I would imagine that many people were skeptical about the real motives behind the hastily arranged (and now cancelled) wedding of Bristol Palin and Levi Johnston. You could almost see the scene being played out in some wooden lodge in the Alaskan outback.

McCain sits Johnston down "now listen here son, the dream of America lies at your feet. It is your responsibility – as an American – for the future of America – to marry young Bristol against your will and for our political gain.”

(I admit the words may have been different, but I believe the gist to be fairly accurate).
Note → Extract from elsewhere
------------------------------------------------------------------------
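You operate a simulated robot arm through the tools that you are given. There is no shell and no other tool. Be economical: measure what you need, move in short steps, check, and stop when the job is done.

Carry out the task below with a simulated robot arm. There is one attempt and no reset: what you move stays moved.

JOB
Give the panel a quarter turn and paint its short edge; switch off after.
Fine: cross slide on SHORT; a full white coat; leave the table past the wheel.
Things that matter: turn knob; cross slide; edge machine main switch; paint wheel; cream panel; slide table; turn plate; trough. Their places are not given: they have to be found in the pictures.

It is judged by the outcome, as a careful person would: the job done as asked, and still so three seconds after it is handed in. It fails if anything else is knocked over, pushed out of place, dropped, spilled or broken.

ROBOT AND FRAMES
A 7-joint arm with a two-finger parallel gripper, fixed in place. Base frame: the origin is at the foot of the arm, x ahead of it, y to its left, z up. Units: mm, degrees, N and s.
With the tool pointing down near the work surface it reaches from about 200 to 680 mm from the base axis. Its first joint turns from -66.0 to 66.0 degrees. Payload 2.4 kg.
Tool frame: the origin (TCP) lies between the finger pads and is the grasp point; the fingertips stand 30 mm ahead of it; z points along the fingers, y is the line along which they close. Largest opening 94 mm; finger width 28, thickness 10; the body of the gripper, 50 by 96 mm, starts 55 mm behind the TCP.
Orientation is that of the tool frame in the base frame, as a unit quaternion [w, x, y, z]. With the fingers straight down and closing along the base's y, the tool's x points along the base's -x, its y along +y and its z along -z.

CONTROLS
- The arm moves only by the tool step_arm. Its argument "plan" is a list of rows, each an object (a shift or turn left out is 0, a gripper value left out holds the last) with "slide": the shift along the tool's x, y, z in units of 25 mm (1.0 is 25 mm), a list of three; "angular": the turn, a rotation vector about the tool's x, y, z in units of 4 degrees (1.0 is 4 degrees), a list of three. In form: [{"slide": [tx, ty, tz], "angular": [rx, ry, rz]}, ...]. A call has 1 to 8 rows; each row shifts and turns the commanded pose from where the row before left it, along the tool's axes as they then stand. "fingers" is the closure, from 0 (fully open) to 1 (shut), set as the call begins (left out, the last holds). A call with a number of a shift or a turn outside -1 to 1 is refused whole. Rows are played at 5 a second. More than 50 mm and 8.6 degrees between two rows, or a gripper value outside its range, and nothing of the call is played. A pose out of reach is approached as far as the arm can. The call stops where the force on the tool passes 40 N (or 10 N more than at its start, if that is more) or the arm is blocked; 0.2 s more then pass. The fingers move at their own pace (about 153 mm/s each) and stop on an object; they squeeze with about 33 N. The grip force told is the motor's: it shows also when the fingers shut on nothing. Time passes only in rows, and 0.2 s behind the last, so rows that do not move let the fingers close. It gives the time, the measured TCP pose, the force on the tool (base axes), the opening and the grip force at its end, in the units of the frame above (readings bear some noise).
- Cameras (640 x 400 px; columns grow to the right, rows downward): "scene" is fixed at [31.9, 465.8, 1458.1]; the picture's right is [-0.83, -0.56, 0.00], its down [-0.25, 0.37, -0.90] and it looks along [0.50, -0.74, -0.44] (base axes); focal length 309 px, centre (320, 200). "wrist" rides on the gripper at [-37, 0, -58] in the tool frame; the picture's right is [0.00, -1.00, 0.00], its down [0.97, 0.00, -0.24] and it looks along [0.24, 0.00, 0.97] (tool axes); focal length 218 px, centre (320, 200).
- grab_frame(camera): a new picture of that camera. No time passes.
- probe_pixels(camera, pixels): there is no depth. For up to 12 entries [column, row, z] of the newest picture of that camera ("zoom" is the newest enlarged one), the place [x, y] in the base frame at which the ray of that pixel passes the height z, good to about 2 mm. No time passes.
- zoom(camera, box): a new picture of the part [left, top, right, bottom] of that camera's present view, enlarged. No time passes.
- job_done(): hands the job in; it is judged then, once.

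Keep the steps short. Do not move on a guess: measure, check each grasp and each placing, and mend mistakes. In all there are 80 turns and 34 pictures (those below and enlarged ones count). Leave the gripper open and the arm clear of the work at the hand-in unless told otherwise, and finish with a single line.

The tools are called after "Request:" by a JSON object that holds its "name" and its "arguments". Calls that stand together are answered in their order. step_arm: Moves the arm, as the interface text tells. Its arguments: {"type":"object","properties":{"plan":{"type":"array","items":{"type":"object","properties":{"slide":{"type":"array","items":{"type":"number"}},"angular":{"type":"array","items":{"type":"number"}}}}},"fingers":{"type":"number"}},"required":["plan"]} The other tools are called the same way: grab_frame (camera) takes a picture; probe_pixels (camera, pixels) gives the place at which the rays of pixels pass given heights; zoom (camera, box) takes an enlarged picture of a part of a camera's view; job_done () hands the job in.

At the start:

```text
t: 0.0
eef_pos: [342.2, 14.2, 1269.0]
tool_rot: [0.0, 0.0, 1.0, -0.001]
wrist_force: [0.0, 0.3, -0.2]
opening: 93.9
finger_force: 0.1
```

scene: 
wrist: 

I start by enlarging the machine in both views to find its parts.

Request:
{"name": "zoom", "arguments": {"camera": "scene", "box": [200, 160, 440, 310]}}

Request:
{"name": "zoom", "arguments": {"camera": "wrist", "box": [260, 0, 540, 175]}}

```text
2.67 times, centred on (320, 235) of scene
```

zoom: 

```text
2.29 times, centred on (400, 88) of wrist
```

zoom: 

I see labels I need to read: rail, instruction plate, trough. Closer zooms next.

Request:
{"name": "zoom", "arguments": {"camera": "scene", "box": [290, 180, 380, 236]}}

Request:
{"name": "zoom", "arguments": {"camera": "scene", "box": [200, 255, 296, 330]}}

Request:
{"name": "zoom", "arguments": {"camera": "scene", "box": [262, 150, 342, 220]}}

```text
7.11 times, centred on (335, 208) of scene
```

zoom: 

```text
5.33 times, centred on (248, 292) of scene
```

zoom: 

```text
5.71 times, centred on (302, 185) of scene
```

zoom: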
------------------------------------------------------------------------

There may also have been a crew of half naked cheerleaders, inspiring Rocky themed music and those weird pieces of glitter paper Americans are so fond of to confuse and confound him. And there it began, the choreographed appearances at conventions, the hand holding and Levi looking entirely uncomfortable in a suit.

Levi, self professed redneck and lover of 'shooting sh*t’, myspace page was taken off the air in record time as it was revealed that his bio was a) on the colourful side and b) firmly stated he had no interest in children. Just not conducive to playing happy families I guess. No freedom of speech for you young man, don’t you know that’s exactly what the terrorists want?

Did this election not feel a little too much like a big budget movie? Did the tag lines, scandals and gaffes not start to feel a little contrived? And, while we’re on the subject, is anyone else wondering why more Hollywood actors than world leaders have visited the White House? Celebs in politics is another pet peeve of mine but one better left to another post.

Don’t get me wrong, a McCain/Palin White House would have been a vortex of crazy, but world leaders being chosen based on how well they come off on camera doesn't bode very well in these tense times.

Speech writers, pollsters, PR gurus, language testing – the whole thing is so orchestrated and deliberate that its grip on reality is tenuous at best. It’s just this big jumble of woolly, fluffy, patronizing and, frankly, lowest common denominator marketing speak.

In future elections, I’d like to a side order of substance please and can we please stop calling Michelle Obama the ‘first lady of fashion’ – it’s incredibly irrelevant and the fawning tone really bugs me.

2 comments:

  1. It's a bit like producing Reality TV except without the permission of those whose lives are being filmed. But sometimes, as with Bristol's engagement here, it's completely voluntary. And once you've opened your personal life up to the world, there's no shutting that door. You lose the right to privacy.

    I remember when Gamal Mubarak got engaged, all Egypt talked about was his bride. Maybe that's because people were wondering about the next First Lady of Egypt. Since Gamal is considered heir to the throne. By the way, if you haven't watched his recent CNN interview, do. The interviewer didn't ONCE question this throughout the interview.

    Totally pointless.

    But to go back to your post, maybe they're just trying to say "politicians are humans too".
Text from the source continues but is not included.